◆ **Document**:
Themed Playlist: An (Abridged) History of Hungarian Cinema

About the lists: Calls to socially distance and self-isolate are  driving people to look for things to watch. But the sheer amount of options out there can be overwhelming. For this reason, we at the Centre for Screen Cultures are producing themed playlists of film, video, and television so you can organise your own series or festival at home (or home school). They will update here and here: https://screenculture.wp.st-andrews.ac.uk/category/media-playlists/

 

 

The Streaming Resources for Times of Social Distancing page offers numerous links to sites of world cinema, including the Hungarian National Film Institute. But when faced with such a wealth of options, how can one even begin?  Our resident expert in Hungarian Cinema, Dr Phil Mann, who was recently awarded his PhD from University of St Andrews Film Studies, guides us through their offerings for An Abridged History of Hungarian Cinema:

 

 

Hungary is a small nation with a very rich cinematic heritage. While many will be familiar with popular Hungarian émigré in Hollywood including Béla Lugosi, Zsa Zsa Gabor, Michael Curtiz, Alexander Korda, Emeric Pressburger, George Cukor, producers William Fox and Andy Vajna, and cinematographer Vilmos Zsigmond, to name but a few, Hungary’s own national cinema has remained somewhat more obscure. This, of course, can be attributed to a number of different factors, the complexity of the Hungarian (Magyar) language, for example, and the fact that the language is not widely spoken outside of Hungary. One may also attribute Hungarian cinema’s limited global reach to the fact that Hungary’s is a particularly inward looking cinema, one that has an intimate relationship with indigenous society. Indeed, Brian Burns, in his book World Cinema – Hungary (1996), describes the ethos of Hungarian cinema as being ‘resistant to transplantation or to interbreeding: its great virtue is its close relationship with a particular, local culture and its servicing of the needs of that culture’ (113). Consequently, themes and subject matter addressed in Hungarian cinema have typically derived from Hungary’s unique national character and from the experiences and norms of Hungarian life, specific national traits, traditions and values that do not necessarily translate universally. Compounding this lack of global visibility has been the fact that for nearly forty years, Hungary was part of the Eastern bloc and, consequently, Western audiences have had only intermittent access to Hungarian films and often lacked the cultural and historical context behind them. Even in the now global climate of post-communism, Hungary has remained on the fringes of western culture, and Hungarian films continue to remain niche. So, as a means of introducing newcomers to Hungarian cinema, I present this heavily abridged history (all of which contain English subtitles). It is my hope that these films might whet the readers’ appetite and encourage them to further explore this deeply rich and varied cinema.

◆ **What you should do**: Could you carry on with the document from where it ends?

◆ **Data extract**:
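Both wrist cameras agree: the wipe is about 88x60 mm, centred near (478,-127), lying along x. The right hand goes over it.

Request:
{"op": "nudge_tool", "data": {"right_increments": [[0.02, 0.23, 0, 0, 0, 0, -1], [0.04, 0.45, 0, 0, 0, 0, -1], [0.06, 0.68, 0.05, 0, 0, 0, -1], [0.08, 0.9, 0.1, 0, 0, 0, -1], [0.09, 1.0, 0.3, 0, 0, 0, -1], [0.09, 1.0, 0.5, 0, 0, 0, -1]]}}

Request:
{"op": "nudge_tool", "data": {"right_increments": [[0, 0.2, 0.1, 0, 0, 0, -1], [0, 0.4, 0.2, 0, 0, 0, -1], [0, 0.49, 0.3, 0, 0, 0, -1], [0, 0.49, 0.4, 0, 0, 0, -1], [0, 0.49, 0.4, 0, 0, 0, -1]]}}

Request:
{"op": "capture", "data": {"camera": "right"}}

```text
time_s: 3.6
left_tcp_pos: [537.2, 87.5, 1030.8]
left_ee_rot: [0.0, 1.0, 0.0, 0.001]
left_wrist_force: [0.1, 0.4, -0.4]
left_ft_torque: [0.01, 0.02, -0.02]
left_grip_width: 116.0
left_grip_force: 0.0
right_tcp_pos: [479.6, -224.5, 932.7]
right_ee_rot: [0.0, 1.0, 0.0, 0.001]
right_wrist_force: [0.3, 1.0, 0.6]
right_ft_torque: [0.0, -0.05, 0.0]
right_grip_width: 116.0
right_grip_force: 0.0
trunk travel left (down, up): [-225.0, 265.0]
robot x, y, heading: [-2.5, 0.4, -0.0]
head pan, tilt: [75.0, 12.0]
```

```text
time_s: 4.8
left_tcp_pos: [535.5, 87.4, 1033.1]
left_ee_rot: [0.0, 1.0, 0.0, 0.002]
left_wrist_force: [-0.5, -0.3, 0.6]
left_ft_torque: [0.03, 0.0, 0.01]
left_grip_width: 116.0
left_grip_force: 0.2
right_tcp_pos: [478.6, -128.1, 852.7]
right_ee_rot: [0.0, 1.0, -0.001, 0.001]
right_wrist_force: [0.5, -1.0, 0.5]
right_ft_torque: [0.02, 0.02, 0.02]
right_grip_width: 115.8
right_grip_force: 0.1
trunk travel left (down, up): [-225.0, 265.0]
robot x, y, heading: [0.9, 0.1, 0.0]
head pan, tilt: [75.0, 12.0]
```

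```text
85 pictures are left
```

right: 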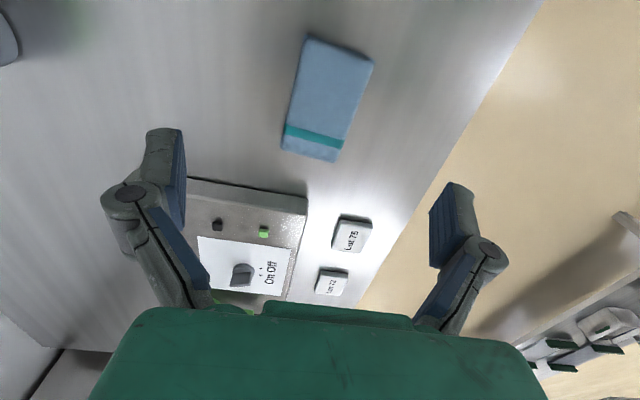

◆ **Output below**:
 

 

Men on the Alps, Emberek a havason, 1941, director: István Szőts

 

Described by Hungarian historian, screenwriter and producer István Nemeskürty (1965) as “the most outstanding Hungarian film made before the Liberation” (137), Men on the Alps focuses upon a woodcutter and his family, who are evicted from of their idyllic Transylvanian mountain home following the opening of a new lumber mill. Forced into working for the very company that ejected them, their lives slowly begin to unravel as tragedy befalls, causing their lives to spiral out of control. Based on a collection of short stories by Hungarian novelist József Nyirő, the film explores Hungarian modernisation through the conflict between village and town, utilising landscape allegory as a means of exteriorising character subjectivities, projecting their psyches onto the natural environment.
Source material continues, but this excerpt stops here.